June 24, 2011
Exploring Oregon’s Coquille Bank
This is part of a series of posts about our Pacific Hotspots expedition. Today’s highlight: prehistoric hagfish.
Oregon Leg, Day 4
Today we ran the R/V Miss Linda twenty miles west of Bandon, Oregon to Coquille Bank. This offshore bank, also known as the Bandon High Spot, rises up off the continental shelf break to a relatively shallow 300 feet in depth. Oceana worked to protect this area from bottom trawling in 2005. The regulations went into place in 2006 and now five years after the area was protected, we had the chance to dive there with the ROV.
In 2007, Drs. Mark Hixon and Brian Tissot published a scientific paper on the effects of bottom trawling at Coquille Bank. They found striking differences in the seafloor communities between heavily trawled and untrawled areas including more fish abundance and more diversity in the untrawled areas. They also found that bottom trawling affects marine life living in soft sediments and not just rocky seafloor habitats.
We completed four dives to a maximum depth of 680 feet.

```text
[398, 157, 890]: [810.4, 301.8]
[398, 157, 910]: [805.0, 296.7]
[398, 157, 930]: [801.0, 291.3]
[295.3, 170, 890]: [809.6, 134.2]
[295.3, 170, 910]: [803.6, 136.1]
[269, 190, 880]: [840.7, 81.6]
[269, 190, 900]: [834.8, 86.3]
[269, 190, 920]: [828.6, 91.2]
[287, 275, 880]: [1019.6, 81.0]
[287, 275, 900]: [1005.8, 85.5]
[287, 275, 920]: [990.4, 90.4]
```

The seafloor was dark, a mix of rich muddy sediments, boulders, sand and bedrock. The eerie seafloor was scattered with interesting bottom feeders not seen at our shallower dives. Creatures like hagfish, which look like eels but date back approximately 550 million years and are the only living animals that have a skull but not a vertebral column. The ROV also found a cryptic looking box crab, sole, rosethorn rockfish, prawns, small corals and large vase sponges.

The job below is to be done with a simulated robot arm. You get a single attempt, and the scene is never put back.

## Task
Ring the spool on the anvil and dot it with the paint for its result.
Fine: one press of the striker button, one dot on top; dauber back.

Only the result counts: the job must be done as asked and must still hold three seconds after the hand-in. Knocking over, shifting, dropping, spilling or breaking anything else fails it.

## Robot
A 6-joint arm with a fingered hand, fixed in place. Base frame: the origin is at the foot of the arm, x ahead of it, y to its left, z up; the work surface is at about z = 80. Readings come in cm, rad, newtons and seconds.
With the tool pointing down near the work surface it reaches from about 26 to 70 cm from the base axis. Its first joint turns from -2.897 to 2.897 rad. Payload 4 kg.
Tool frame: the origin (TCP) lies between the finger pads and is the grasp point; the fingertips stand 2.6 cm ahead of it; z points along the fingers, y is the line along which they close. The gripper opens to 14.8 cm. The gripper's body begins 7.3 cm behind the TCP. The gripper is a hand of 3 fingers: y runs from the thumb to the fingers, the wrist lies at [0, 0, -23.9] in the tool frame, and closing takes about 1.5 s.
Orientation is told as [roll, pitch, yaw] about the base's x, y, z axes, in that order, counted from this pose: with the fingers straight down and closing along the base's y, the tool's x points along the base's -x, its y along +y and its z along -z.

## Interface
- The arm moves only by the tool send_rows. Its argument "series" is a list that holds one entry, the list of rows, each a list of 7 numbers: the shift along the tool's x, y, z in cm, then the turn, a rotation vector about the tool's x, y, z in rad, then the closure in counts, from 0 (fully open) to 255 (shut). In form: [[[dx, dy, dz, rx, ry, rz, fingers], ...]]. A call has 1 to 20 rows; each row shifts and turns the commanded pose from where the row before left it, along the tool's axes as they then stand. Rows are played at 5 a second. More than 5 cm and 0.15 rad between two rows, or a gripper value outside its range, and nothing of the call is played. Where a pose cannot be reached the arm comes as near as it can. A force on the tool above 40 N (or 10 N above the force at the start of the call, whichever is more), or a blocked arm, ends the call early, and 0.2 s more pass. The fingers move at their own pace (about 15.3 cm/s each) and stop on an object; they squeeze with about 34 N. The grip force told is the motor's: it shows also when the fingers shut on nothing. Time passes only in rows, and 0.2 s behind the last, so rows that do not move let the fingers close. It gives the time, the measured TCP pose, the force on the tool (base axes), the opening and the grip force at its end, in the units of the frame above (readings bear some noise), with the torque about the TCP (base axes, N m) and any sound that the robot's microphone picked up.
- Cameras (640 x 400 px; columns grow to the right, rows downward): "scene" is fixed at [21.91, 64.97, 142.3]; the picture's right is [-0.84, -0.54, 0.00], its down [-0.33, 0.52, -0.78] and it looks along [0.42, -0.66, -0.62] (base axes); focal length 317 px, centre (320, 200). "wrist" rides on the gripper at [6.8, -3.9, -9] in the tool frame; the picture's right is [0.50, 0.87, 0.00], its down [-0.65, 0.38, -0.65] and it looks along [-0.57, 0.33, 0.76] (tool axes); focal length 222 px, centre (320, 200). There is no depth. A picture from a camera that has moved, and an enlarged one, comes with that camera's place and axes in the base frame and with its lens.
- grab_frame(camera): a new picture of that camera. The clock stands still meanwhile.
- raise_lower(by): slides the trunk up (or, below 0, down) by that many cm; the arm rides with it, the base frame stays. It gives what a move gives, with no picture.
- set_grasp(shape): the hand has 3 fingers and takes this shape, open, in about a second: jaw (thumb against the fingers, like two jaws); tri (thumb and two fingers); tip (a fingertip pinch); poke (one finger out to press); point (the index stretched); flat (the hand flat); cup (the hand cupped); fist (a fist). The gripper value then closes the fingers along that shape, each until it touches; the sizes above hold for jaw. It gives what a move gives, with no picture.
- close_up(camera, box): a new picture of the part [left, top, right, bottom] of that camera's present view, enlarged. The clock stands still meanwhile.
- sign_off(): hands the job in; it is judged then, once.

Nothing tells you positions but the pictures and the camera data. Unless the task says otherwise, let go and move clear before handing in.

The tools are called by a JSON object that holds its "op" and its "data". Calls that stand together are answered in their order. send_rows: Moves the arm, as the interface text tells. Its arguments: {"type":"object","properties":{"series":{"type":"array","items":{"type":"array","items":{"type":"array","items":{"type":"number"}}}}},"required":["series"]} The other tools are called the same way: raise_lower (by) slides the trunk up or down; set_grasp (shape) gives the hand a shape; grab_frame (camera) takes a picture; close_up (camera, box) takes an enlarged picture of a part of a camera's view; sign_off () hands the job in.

On the surface sixteen albatross followed the Miss Linda, porpoise surfed the waves of her bow, and humpback whales passed behind.
Coquille Bank is certainly a Pacific Ocean hotspot. We were fortunate to get out there. We didn’t originally plan to go that far offshore but given how hard we worked to protect this area, we decided to go for it. As our captain says, “I love it when a plan comes together.”